§ PAGE EXTRACT
A Humanidade avançou na História, as Ciências a Fé as Artes a Política sofrendo convulsões, revoluções, involuções e evoluções num continuado avanço em espiral. Nas civilizações moldadas pelas grega e romana poucos serão os que recordem as Musas; mas buscamos ainda a transcendência nas artes e no conhecimento, embora este século se vá assemelhando a um mergulho numa nova Idade Média, de um lado a Revolução Tecnológica e do outro a negação da Ciência, a censura das Artes - a crença a ocupar o lugar do pensamento, a emoção a anular a razão.
No entretanto, e será talvez uma questão de tempo, mas neste entretanto em questão, em que estamos, ainda há uma clara distinção entre o que são as Artes, as Letras, as Ciências Naturais e as Ciências Sociais e Humanas.
Sabemos distinguir Bibliotecas de Museus, mesmo que não percebamos a sua importância e ainda menos deles usufruamos; e vamos pedindo, as novas gerações mas também as mais velhas, que os Museus sejam interactivos, que nos permitam cruzar informação enquanto olhamos o exposto.

§ SUPPLIED MATERIAL

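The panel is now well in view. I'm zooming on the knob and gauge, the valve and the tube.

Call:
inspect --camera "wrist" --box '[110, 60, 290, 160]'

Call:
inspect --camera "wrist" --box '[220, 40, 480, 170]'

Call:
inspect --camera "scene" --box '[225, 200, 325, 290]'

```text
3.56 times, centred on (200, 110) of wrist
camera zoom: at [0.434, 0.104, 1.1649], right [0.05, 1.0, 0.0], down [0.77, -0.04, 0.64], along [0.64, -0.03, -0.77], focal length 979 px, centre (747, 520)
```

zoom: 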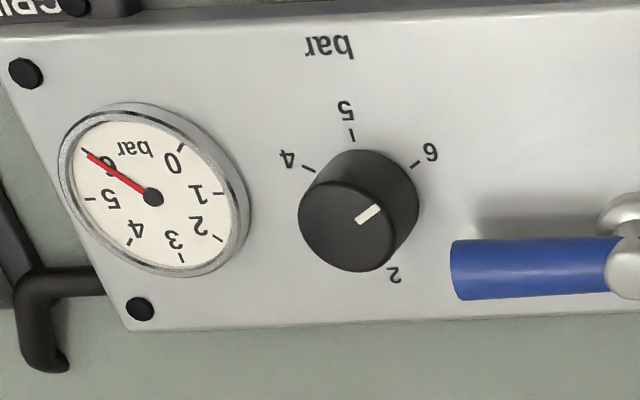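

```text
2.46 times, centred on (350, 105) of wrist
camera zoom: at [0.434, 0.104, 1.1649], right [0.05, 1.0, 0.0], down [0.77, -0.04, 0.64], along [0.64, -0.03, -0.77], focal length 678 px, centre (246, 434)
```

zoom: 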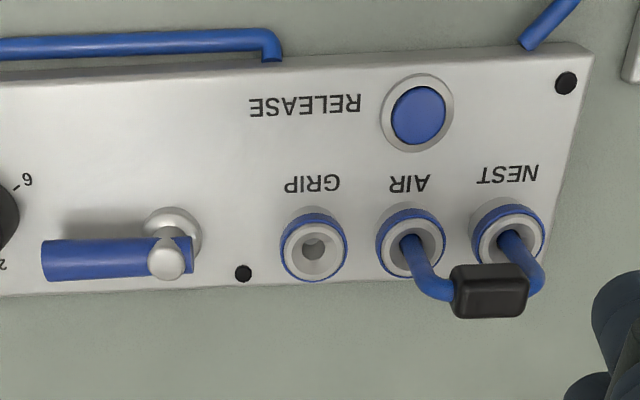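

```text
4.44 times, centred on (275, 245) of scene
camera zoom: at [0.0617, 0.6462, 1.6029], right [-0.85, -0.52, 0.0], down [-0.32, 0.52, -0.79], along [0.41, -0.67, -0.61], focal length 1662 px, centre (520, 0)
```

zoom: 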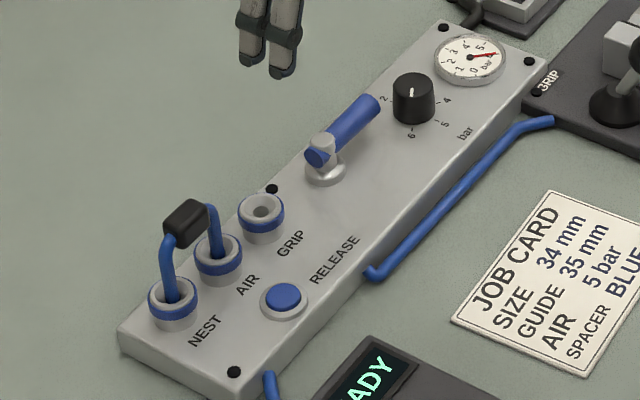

§ WHAT YOU WILL DO
a) Copy the part of the page extract from the words "No entretanto, e" through the words "Sociais e Humanas.".
b) Supply the part of the page extract that comes after its last sentence.

§ ANSWERS TO THE TASKS
a)
No entretanto, e será talvez uma questão de tempo, mas neste entretanto em questão, em que estamos, ainda há uma clara distinção entre o que são as Artes, as Letras, as Ciências Naturais e as Ciências Sociais e Humanas.

b)
Porque os Museus são, genericamente, espaços estáticos, aglomerados de montras que nos permitem espreitar, ser tocados sem tocar aquilo que observamos. O exposto entra-nos nos sentidos, ou não. Recolhemos, expomo-nos a sensações e pensamentos com apenas um sentido - a visão. Basicamente, recebemos estímulo do objecto sem contexto.
O que estará muito bem para as Artes - sentir a obra não carece perceber o Artista ou a técnica, basta a obra e a sensibilidade de cada um.
As Ciências Naturais tratam os Museus com mais objectividade: expõem factos, as emoções que suscitam resultam mais das crenças e das sensibilidades de quem entra do que daquilo que é exposto e que tem como alvo o intelecto.
E depois temos as Ciências Sociais e Humanas... queiramos ou não, visitar a História da Humanidade é visitar aqueles que a viveram, é conviver por breves momentos com aquilo que foi.
3000 anos depois vejo nas Pirâmides os mortos caídos na sua construção tanto quanto vejo os ali intencionalmente sepultados - e sem os quais a edificação não existiria. Que dizer dos campos de concentração nazis, dos gulag soviéticos, dos tarrafais e peniches da minha própria História?
Museus destes têm obrigação de contar as várias histórias da História, e exigem especial sensibilidade quando alguns dos protagonistas vivem ainda.
Sim, os ditadores fazem parte da nossa História. Mas se hoje se visita o Louvre e os actos e omissões dos últimos Luíses já não emocionam, o mesmo não dirão ainda todos os que passam na António Maria Cardoso.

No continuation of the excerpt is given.